Provided data:
## Start

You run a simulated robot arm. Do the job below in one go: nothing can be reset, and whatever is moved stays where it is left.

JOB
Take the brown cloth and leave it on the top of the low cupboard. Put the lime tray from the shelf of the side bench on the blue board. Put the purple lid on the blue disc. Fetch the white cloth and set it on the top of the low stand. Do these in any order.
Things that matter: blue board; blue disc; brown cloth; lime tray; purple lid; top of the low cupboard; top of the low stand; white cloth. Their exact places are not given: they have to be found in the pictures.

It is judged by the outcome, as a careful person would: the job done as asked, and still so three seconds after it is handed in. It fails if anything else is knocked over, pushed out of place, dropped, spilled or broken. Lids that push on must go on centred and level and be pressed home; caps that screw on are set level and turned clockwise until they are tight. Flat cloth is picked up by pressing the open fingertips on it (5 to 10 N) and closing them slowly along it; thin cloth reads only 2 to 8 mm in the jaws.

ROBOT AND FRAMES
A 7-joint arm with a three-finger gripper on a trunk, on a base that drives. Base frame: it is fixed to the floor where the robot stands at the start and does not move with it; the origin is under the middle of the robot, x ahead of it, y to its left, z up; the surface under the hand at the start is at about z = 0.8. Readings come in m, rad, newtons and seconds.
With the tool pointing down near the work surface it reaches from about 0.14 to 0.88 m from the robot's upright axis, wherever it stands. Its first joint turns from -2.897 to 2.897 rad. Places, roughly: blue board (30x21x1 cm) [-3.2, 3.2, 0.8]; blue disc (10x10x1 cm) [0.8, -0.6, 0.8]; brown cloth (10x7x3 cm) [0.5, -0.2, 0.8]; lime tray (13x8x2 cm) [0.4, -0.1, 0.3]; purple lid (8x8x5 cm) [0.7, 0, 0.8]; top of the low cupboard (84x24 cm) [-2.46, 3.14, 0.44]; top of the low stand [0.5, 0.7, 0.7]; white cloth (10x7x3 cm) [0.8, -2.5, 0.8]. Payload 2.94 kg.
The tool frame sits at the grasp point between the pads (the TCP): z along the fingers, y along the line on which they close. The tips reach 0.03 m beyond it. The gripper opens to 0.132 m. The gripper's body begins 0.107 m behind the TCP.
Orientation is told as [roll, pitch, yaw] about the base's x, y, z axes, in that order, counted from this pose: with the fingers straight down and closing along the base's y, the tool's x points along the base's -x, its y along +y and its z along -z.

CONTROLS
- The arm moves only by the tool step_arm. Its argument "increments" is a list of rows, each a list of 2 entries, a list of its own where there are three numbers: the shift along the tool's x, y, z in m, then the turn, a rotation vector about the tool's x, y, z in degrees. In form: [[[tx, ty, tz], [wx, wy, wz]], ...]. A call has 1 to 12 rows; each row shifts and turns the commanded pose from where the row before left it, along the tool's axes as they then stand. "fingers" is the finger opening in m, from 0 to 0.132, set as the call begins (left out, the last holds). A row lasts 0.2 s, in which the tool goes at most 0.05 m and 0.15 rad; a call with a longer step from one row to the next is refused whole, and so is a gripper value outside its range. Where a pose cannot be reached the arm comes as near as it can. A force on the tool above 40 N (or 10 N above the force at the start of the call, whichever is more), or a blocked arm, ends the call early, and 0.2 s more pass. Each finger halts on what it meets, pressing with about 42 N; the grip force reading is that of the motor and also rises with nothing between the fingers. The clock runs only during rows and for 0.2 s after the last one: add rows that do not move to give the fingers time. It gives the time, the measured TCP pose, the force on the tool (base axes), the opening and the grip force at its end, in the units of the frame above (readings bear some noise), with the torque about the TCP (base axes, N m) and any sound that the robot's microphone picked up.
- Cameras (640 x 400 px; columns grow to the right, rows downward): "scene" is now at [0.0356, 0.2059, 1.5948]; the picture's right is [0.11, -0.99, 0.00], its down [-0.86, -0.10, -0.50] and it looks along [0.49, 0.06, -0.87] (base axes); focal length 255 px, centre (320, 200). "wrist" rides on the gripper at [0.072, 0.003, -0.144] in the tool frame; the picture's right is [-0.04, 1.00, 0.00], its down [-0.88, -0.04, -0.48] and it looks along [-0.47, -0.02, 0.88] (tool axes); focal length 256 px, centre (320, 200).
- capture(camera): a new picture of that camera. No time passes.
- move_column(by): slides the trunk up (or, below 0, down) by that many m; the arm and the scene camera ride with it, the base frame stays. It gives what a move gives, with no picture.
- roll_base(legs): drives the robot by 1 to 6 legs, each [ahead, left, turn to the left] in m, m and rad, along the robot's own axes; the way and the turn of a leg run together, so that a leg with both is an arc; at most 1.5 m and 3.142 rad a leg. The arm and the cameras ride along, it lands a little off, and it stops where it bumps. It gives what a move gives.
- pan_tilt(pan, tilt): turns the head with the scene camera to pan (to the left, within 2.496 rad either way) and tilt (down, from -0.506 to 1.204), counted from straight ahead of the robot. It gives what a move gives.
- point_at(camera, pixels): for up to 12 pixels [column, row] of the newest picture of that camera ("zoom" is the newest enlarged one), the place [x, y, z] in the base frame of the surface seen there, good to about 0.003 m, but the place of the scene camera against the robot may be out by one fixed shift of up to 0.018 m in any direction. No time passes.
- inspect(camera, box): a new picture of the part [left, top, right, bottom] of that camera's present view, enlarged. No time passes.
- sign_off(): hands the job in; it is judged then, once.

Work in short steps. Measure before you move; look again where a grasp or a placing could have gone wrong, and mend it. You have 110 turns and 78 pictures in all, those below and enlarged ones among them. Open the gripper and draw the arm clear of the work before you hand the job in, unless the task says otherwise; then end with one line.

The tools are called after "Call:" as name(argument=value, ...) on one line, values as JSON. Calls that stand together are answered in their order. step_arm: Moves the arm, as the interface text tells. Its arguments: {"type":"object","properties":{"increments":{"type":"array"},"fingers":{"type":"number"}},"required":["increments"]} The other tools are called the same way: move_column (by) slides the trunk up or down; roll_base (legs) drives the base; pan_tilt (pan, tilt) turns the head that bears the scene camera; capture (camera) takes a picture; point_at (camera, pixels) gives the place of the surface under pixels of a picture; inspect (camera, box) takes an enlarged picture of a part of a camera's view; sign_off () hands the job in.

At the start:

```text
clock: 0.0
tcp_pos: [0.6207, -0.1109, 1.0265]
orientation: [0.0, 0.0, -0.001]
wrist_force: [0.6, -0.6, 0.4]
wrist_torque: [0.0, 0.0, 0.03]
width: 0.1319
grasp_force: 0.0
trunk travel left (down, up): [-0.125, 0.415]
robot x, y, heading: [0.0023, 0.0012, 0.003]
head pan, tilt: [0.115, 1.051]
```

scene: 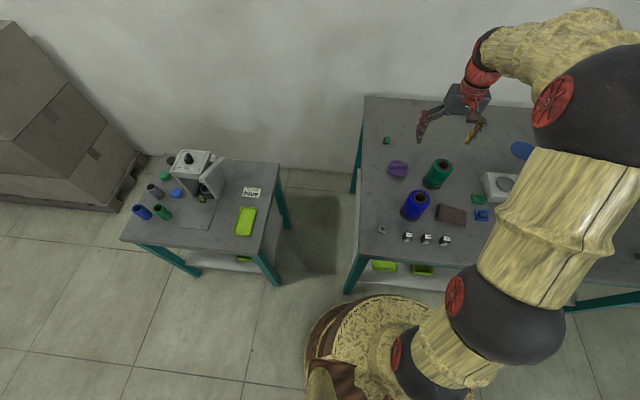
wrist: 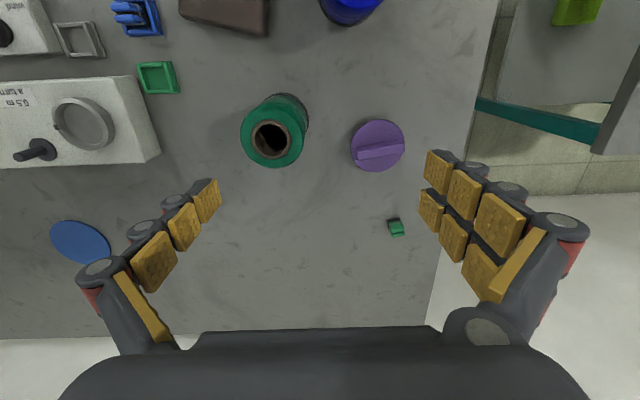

## End

Exercise description:
Reproduce the material above verbatim; omit every picture. The answer is a JSON array that holds each line as a string and skips blank lines.

Solution:
[
  "You run a simulated robot arm. Do the job below in one go: nothing can be reset, and whatever is moved stays where it is left.",
  "JOB",
  "Take the brown cloth and leave it on the top of the low cupboard. Put the lime tray from the shelf of the side bench on the blue board. Put the purple lid on the blue disc. Fetch the white cloth and set it on the top of the low stand. Do these in any order.",
  "Things that matter: blue board; blue disc; brown cloth; lime tray; purple lid; top of the low cupboard; top of the low stand; white cloth. Their exact places are not given: they have to be found in the pictures.",
  "It is judged by the outcome, as a careful person would: the job done as asked, and still so three seconds after it is handed in. It fails if anything else is knocked over, pushed out of place, dropped, spilled or broken. Lids that push on must go on centred and level and be pressed home; caps that screw on are set level and turned clockwise until they are tight. Flat cloth is picked up by pressing the open fingertips on it (5 to 10 N) and closing them slowly along it; thin cloth reads only 2 to 8 mm in the jaws.",
  "ROBOT AND FRAMES",
  "A 7-joint arm with a three-finger gripper on a trunk, on a base that drives. Base frame: it is fixed to the floor where the robot stands at the start and does not move with it; the origin is under the middle of the robot, x ahead of it, y to its left, z up; the surface under the hand at the start is at about z = 0.8. Readings come in m, rad, newtons and seconds.",
  "With the tool pointing down near the work surface it reaches from about 0.14 to 0.88 m from the robot's upright axis, wherever it stands. Its first joint turns from -2.897 to 2.897 rad. Places, roughly: blue board (30x21x1 cm) [-3.2, 3.2, 0.8]; blue disc (10x10x1 cm) [0.8, -0.6, 0.8]; brown cloth (10x7x3 cm) [0.5, -0.2, 0.8]; lime tray (13x8x2 cm) [0.4, -0.1, 0.3]; purple lid (8x8x5 cm) [0.7, 0, 0.8]; top of the low cupboard (84x24 cm) [-2.46, 3.14, 0.44]; top of the low stand [0.5, 0.7, 0.7]; white cloth (10x7x3 cm) [0.8, -2.5, 0.8]. Payload 2.94 kg.",
  "The tool frame sits at the grasp point between the pads (the TCP): z along the fingers, y along the line on which they close. The tips reach 0.03 m beyond it. The gripper opens to 0.132 m. The gripper's body begins 0.107 m behind the TCP.",
  "Orientation is told as [roll, pitch, yaw] about the base's x, y, z axes, in that order, counted from this pose: with the fingers straight down and closing along the base's y, the tool's x points along the base's -x, its y along +y and its z along -z.",
  "CONTROLS",
  "- The arm moves only by the tool step_arm. Its argument \"increments\" is a list of rows, each a list of 2 entries, a list of its own where there are three numbers: the shift along the tool's x, y, z in m, then the turn, a rotation vector about the tool's x, y, z in degrees. In form: [[[tx, ty, tz], [wx, wy, wz]], ...]. A call has 1 to 12 rows; each row shifts and turns the commanded pose from where the row before left it, along the tool's axes as they then stand. \"fingers\" is the finger opening in m, from 0 to 0.132, set as the call begins (left out, the last holds). A row lasts 0.2 s, in which the tool goes at most 0.05 m and 0.15 rad; a call with a longer step from one row to the next is refused whole, and so is a gripper value outside its range. Where a pose cannot be reached the arm comes as near as it can. A force on the tool above 40 N (or 10 N above the force at the start of the call, whichever is more), or a blocked arm, ends the call early, and 0.2 s more pass. Each finger halts on what it meets, pressing with about 42 N; the grip force reading is that of the motor and also rises with nothing between the fingers. The clock runs only during rows and for 0.2 s after the last one: add rows that do not move to give the fingers time. It gives the time, the measured TCP pose, the force on the tool (base axes), the opening and the grip force at its end, in the units of the frame above (readings bear some noise), with the torque about the TCP (base axes, N m) and any sound that the robot's microphone picked up.",
  "- Cameras (640 x 400 px; columns grow to the right, rows downward): \"scene\" is now at [0.0356, 0.2059, 1.5948]; the picture's right is [0.11, -0.99, 0.00], its down [-0.86, -0.10, -0.50] and it looks along [0.49, 0.06, -0.87] (base axes); focal length 255 px, centre (320, 200). \"wrist\" rides on the gripper at [0.072, 0.003, -0.144] in the tool frame; the picture's right is [-0.04, 1.00, 0.00], its down [-0.88, -0.04, -0.48] and it looks along [-0.47, -0.02, 0.88] (tool axes); focal length 256 px, centre (320, 200).",
  "- capture(camera): a new picture of that camera. No time passes.",
  "- move_column(by): slides the trunk up (or, below 0, down) by that many m; the arm and the scene camera ride with it, the base frame stays. It gives what a move gives, with no picture.",
  "- roll_base(legs): drives the robot by 1 to 6 legs, each [ahead, left, turn to the left] in m, m and rad, along the robot's own axes; the way and the turn of a leg run together, so that a leg with both is an arc; at most 1.5 m and 3.142 rad a leg. The arm and the cameras ride along, it lands a little off, and it stops where it bumps. It gives what a move gives.",
  "- pan_tilt(pan, tilt): turns the head with the scene camera to pan (to the left, within 2.496 rad either way) and tilt (down, from -0.506 to 1.204), counted from straight ahead of the robot. It gives what a move gives.",
  "- point_at(camera, pixels): for up to 12 pixels [column, row] of the newest picture of that camera (\"zoom\" is the newest enlarged one), the place [x, y, z] in the base frame of the surface seen there, good to about 0.003 m, but the place of the scene camera against the robot may be out by one fixed shift of up to 0.018 m in any direction. No time passes.",
  "- inspect(camera, box): a new picture of the part [left, top, right, bottom] of that camera's present view, enlarged. No time passes.",
  "- sign_off(): hands the job in; it is judged then, once.",
  "Work in short steps. Measure before you move; look again where a grasp or a placing could have gone wrong, and mend it. You have 110 turns and 78 pictures in all, those below and enlarged ones among them. Open the gripper and draw the arm clear of the work before you hand the job in, unless the task says otherwise; then end with one line.",
  "The tools are called after \"Call:\" as name(argument=value, ...) on one line, values as JSON. Calls that stand together are answered in their order. step_arm: Moves the arm, as the interface text tells. Its arguments: {\"type\":\"object\",\"properties\":{\"increments\":{\"type\":\"array\"},\"fingers\":{\"type\":\"number\"}},\"required\":[\"increments\"]} The other tools are called the same way: move_column (by) slides the trunk up or down; roll_base (legs) drives the base; pan_tilt (pan, tilt) turns the head that bears the scene camera; capture (camera) takes a picture; point_at (camera, pixels) gives the place of the surface under pixels of a picture; inspect (camera, box) takes an enlarged picture of a part of a camera's view; sign_off () hands the job in.",
  "At the start:",
  "```text",
  "clock: 0.0",
  "tcp_pos: [0.6207, -0.1109, 1.0265]",
  "orientation: [0.0, 0.0, -0.001]",
  "wrist_force: [0.6, -0.6, 0.4]",
  "wrist_torque: [0.0, 0.0, 0.03]",
  "width: 0.1319",
  "grasp_force: 0.0",
  "trunk travel left (down, up): [-0.125, 0.415]",
  "robot x, y, heading: [0.0023, 0.0012, 0.003]",
  "head pan, tilt: [0.115, 1.051]",
  "```",
  "scene: ",
  "wrist: "
]